How Mia Hamm Keeps Her Brother’s Fight Alive
Advocacy The former soccer great knows firsthand the urgency associated with bone marrow transplants. Now she’s honoring her late brother by telling his story.
When you hear the name Mia Hamm, the first thought that likely comes to mind is soccer. The two-time Olympic gold medalist and World Cup winner did indeed have a rewarding career — one that she worked hard for.
In an instant
What you may not know about the retired pro is that she has dedicated a big part of her life to raising awareness about bone marrow transplants. Finding out her brother Garrett — who was diagnosed with a rare blood disease called aplastic anemia — needed a transplant was shocking. And after losing him in 1997 due to complications, she felt a responsibility to speak up about the importance of bone marrow transplants and how they can save lives.
Hamm wasn’t sure where to begin. “My parents printed up some one-page flyers with my brother's story and his need for a bone marrow transplant. I took these flyers to every speech and event I attended in order to educate people on the importance of registering in the National Bone Marrow Registry,” she shares.
Creating a resource
In 1999, the Mia Hamm Foundation was born to honor her brother by raising funds, increasing awareness and supporting other families affected by bone marrow and cord blood transplants.
“‘We need donors to share their experiences to rid people of the myths that are out there about being a bone marrow donor.’”
The Foundation also sponsors “The Mia Hamm and Nomar Garciaparra Celebrity Soccer Challenge” (originally called the “Garrett Game”) — an all-star exhibition soccer match to raise funding to support transplant patients. From the very first game back in 2001, when donors and recipients came together during halftime, Hamm knew her efforts were impacting many.
Her advice for families hoping to receive a transplant: “Never give up. There are really some amazing people in this world who are selfless in their acts of kindness. I was overwhelmed by how many people assisted me and my family in our fight to save my brother's life. We were inundated with prayers, love and support. In the toughest of times, it was these acts that picked us up and moved us to continue to work not only on Garrett's behalf but on the side of so many others facing similar circumstances.”
Amplifying donation’s impact
Hamm hopes that bone marrow donations will become as well known and common as blood donations. She emphasizes that continuing to share families’ stories is an important step in getting there. “For the recipients of bone marrow transplants, and for those waiting for one, it’s a life and death situation. We need donors to share their experiences to rid people of the myths that are out there about being a bone marrow donor,” she stresses.

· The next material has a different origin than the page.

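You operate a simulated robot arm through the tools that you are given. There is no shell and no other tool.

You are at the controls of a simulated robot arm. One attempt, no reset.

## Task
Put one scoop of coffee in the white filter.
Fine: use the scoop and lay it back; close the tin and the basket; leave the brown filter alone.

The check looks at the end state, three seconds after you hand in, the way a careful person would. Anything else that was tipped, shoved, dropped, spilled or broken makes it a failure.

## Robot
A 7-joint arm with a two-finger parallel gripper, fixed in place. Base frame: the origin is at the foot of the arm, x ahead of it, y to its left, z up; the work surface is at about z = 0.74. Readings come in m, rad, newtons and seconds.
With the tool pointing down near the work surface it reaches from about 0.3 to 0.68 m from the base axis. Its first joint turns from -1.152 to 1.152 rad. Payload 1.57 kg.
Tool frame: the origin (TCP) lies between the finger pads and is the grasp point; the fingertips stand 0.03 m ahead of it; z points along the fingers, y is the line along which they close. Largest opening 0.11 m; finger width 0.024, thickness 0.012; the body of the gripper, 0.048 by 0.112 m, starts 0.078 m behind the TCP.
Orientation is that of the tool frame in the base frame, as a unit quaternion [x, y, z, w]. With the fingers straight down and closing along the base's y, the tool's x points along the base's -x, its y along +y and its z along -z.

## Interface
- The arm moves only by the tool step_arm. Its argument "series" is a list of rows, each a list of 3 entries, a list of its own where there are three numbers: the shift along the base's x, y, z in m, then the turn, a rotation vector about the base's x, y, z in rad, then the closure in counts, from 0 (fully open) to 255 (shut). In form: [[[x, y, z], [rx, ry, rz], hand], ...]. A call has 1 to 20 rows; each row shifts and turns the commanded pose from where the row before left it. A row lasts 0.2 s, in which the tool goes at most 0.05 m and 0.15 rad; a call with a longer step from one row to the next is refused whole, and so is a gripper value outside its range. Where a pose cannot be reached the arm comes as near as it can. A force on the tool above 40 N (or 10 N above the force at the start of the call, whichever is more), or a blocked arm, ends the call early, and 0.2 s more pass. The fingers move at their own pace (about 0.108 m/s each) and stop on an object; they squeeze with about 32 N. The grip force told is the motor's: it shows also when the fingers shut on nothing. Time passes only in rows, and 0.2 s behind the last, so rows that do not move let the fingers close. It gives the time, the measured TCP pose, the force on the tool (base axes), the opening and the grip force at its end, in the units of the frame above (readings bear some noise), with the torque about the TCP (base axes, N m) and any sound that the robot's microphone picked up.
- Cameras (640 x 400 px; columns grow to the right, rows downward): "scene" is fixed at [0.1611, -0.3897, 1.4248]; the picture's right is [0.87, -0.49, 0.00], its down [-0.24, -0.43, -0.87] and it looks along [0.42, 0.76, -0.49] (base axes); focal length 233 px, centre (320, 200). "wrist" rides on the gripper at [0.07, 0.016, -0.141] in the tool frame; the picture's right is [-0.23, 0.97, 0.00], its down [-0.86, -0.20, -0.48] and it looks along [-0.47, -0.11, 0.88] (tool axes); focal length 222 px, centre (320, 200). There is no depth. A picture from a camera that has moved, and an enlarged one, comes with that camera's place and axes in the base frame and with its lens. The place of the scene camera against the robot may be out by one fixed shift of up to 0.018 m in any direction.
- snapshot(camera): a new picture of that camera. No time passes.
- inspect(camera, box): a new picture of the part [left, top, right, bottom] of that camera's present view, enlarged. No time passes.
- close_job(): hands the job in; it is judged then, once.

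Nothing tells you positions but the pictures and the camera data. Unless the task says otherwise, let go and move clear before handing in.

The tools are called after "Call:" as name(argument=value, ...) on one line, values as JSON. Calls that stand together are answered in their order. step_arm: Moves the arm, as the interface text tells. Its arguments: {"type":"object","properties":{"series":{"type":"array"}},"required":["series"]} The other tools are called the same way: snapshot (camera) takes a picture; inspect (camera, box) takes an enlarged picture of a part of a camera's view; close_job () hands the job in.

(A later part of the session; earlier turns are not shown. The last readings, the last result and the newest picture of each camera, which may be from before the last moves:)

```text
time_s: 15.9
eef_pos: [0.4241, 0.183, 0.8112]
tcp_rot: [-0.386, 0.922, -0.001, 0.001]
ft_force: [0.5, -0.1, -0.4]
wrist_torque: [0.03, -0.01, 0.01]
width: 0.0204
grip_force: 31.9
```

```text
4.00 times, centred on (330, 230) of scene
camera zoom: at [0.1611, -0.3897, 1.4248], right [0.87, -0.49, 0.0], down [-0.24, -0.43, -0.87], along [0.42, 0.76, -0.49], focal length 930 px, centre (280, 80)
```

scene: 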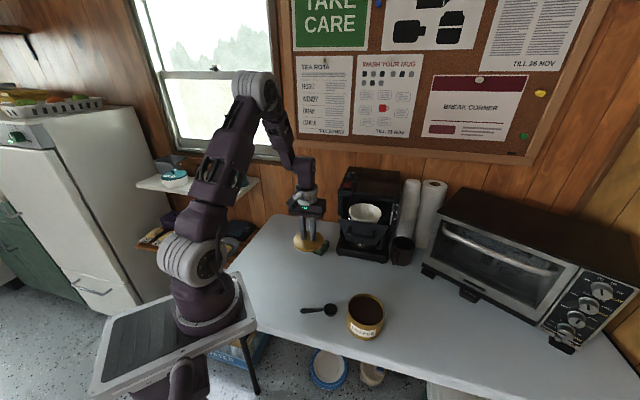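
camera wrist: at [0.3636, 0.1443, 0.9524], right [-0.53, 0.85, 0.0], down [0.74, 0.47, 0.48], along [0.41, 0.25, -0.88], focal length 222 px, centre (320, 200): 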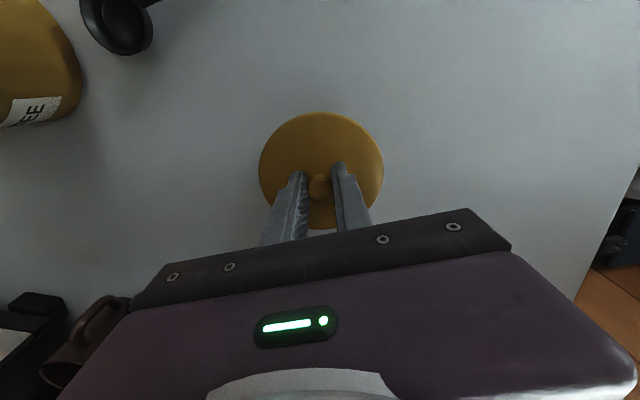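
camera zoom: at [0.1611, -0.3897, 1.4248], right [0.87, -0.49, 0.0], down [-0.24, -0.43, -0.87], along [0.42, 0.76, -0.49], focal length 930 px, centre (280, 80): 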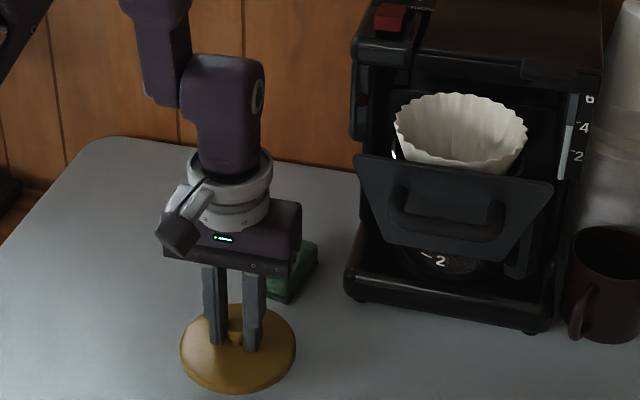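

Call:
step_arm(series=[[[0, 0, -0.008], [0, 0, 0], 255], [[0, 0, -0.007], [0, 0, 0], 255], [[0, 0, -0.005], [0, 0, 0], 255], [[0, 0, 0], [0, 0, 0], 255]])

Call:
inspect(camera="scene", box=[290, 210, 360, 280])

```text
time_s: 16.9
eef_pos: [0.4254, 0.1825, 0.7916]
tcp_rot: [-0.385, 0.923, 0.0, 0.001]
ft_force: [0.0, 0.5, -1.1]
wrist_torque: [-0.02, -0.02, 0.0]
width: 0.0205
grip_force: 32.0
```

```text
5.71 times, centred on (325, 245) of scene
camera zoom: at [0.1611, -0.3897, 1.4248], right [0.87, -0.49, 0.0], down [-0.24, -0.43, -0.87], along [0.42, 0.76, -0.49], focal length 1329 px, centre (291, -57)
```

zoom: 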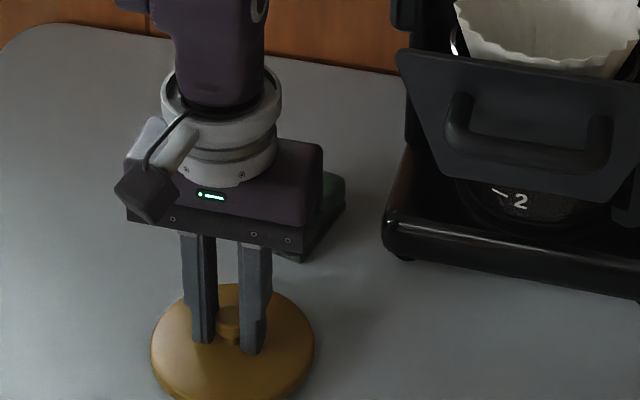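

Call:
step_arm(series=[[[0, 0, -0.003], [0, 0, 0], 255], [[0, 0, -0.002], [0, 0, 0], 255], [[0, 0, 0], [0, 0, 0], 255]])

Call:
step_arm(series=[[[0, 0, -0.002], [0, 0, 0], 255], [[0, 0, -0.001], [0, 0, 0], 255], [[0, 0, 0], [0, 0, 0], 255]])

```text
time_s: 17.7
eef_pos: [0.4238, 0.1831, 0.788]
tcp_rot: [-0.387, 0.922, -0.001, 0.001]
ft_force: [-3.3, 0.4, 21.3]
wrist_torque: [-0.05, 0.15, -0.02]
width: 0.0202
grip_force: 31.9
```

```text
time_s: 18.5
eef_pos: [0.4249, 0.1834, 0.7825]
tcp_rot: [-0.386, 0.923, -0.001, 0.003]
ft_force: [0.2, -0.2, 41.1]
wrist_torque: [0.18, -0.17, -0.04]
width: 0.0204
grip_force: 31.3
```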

“Education and connection, putting faces to the names of patients, will go a long way in increasing the numbers in the registry, which will, in turn, increase the number of survivors.” Because her brother Garrett was adopted, none of Hamm’s family members were a match. She says that motivated them even more to stay positive for him and in his fight.
“In our search for a match for him, we were also hoping that we could help be the answer to another family in desperate need of a bone marrow transplant,” says Hamm. But whether the donor is related to the recipient or not — Garrett’s donor ended up being his biological father — Hamm says the same thing about each and every one: “They are heroes.”